But the push for a protectionist trade policy and killing criminals is part of a larger Trumpian strategy for 2020.  The popularity of tariffs nationwide is questionable, but it is likely the idea has gained him net support in Wisonsin, Michigan, Ohio, and Pennsylvania. Like the death penalty, it sends the message that Donald Trump is a no-nonsense, authentic guy who will stand up for the average person, whether beleagured manufacturing workers or voters he has convinced street crime has exploded out of control in cities.

Fun fact: The "Don't Mess with Texas" slogan was created by an ad agency, working under contract from state government in Austin, to mobilize support of the public to change its habits to reverse the epidemic of litter spiraling out of control in the state. Nonetheless, it quickly became a go-to line for pundits, politicians, and others, unaware of its origin, to demonstrate their swagger.

Tariffs and drug crime are not at the top of President Trump's consciousness. Neither is Andrew McCabe, no matter how vindictive Grump is.  But they are part of an overall strategy. And now we have a dismissal which may in and of itself- as Hayes expects- be a bad tactic, but part of a clever strategy.  Politico reports

But McCabe sees bigger forces at work in the Justice Department inspector general’s inquiry — which he views as part of a broader campaign to impugn him for his role in handling the FBI’s Russia investigation and his ties to special counsel Robert Mueller.

“Look, it’s personally devastating. It’s so tough on my family,” he told POLITICO during a wide-ranging interview conducted earlier this month, before his firing.

“But at some point, this has to be seen in the larger context,” said McCabe, 49, who says he has voted for every Republican presidential nominee until he sat out the 2016 contest entirely. “And I firmly believe that this is an ongoing effort to undermine my credibility because of the work that I did on the Russia case, because of the investigations that I oversaw and impacted that target this administration.”
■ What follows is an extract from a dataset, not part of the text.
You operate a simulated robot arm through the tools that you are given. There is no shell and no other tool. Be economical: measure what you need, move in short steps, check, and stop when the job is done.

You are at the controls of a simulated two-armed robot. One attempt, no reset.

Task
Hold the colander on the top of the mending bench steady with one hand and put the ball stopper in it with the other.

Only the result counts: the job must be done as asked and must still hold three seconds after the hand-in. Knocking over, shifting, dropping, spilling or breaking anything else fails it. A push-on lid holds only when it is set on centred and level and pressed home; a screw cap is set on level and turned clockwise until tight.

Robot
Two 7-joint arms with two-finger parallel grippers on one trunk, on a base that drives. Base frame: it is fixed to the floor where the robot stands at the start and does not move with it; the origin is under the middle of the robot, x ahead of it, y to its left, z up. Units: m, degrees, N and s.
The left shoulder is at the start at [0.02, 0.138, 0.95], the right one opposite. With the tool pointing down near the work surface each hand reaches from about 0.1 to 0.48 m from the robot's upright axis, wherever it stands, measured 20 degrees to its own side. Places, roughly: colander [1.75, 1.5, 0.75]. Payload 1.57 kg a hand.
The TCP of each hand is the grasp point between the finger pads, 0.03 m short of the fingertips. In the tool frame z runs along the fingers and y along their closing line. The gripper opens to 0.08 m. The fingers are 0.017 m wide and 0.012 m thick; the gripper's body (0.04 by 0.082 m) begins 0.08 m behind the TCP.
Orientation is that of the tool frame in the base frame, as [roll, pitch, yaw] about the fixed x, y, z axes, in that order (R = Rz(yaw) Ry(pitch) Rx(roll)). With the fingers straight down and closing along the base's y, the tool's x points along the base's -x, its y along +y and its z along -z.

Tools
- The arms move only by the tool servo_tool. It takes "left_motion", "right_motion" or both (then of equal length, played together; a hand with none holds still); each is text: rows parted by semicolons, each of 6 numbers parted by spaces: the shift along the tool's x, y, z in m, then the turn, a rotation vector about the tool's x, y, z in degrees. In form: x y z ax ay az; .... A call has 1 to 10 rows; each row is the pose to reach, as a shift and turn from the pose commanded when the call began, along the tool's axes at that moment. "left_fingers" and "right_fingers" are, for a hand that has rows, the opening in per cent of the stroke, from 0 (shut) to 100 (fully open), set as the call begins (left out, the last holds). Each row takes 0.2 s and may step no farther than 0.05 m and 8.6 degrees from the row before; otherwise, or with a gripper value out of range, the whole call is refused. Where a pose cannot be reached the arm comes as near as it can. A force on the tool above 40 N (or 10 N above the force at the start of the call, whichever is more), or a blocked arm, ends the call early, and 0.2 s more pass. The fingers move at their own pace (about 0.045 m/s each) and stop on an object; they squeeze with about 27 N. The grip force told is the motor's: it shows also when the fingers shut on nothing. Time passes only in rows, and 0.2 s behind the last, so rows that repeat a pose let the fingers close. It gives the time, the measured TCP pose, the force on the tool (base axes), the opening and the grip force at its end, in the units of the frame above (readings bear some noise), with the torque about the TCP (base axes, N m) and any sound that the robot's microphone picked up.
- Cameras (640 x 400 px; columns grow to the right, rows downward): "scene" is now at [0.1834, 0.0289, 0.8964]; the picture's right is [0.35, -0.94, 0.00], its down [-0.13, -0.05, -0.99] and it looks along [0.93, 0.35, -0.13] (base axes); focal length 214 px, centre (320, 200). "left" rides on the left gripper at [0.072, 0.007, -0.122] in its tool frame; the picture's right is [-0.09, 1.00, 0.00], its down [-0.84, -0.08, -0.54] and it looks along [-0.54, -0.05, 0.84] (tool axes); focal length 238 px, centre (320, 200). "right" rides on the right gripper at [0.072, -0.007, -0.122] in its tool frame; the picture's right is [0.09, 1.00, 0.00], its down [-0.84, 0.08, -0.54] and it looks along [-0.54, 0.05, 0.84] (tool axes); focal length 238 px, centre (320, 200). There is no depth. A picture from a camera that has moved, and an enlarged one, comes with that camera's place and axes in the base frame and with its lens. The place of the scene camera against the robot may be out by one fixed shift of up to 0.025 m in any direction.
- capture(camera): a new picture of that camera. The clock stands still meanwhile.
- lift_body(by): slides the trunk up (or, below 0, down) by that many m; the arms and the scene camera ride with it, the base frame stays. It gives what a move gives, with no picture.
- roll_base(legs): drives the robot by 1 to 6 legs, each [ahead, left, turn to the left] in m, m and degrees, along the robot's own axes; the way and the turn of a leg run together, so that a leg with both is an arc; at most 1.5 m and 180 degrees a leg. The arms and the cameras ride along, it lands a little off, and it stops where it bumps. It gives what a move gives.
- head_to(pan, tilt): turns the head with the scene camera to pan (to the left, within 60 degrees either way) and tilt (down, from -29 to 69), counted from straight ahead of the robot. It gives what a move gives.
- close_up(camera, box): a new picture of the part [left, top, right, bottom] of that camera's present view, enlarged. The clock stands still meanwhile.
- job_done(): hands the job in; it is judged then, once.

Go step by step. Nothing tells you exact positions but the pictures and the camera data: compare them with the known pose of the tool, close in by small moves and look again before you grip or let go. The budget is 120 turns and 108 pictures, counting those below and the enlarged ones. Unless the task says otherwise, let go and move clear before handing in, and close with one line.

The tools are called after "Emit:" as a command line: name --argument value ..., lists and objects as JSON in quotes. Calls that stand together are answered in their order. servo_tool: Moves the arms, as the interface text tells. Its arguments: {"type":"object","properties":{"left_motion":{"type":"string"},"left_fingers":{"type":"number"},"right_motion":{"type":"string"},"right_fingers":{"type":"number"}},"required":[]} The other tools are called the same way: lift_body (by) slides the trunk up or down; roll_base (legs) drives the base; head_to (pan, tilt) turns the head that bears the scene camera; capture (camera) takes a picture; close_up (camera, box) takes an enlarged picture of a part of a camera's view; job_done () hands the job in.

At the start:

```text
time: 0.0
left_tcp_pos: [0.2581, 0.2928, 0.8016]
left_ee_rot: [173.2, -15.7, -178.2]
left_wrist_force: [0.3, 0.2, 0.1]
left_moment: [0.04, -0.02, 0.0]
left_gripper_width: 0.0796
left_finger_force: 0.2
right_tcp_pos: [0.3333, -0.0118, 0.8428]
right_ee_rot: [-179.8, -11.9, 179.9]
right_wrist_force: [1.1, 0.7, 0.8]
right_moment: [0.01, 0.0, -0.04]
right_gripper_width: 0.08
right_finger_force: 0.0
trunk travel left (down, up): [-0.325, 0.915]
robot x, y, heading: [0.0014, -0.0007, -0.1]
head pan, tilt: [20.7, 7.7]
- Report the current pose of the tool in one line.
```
“They have every reason to believe that I could end up being a significant witness in whatever the special counsel comes up with, and so they are trying to create this counter-narrative that I am not someone who can be believed or trusted,” McCabe added. “And as someone who has been believed and trusted by really good people for 21 years, it’s just infuriating to me.”

"Trying to create this counter-narrative that I am not someone who can be believed or trusted” is the primary purpose- but only part of the President's motivation.

In getting rid (he hopes) of McCabe, Trump once again has said "you're fired." Typically, he has had others, usually the Chief of Staff (his bodyguard in the case of James Comey) do the actual dirty deed.

But Donald J. Trump rose to national prominence in large measure because of his willingness- even delight- in firing people on "The Apprentice." Many people confused the program with real life, and many people, prone to live their lives vicariously through other people, envy and admire individuals able to snap their fingers and magically get rid of undesirables.

The McCabe move was part of the the Trump strategy- for defeating Mueller and for currying favor with voters. It's Donald Trump, Tough Guy, an image as divorced from reality as Donald Trump, Patriot.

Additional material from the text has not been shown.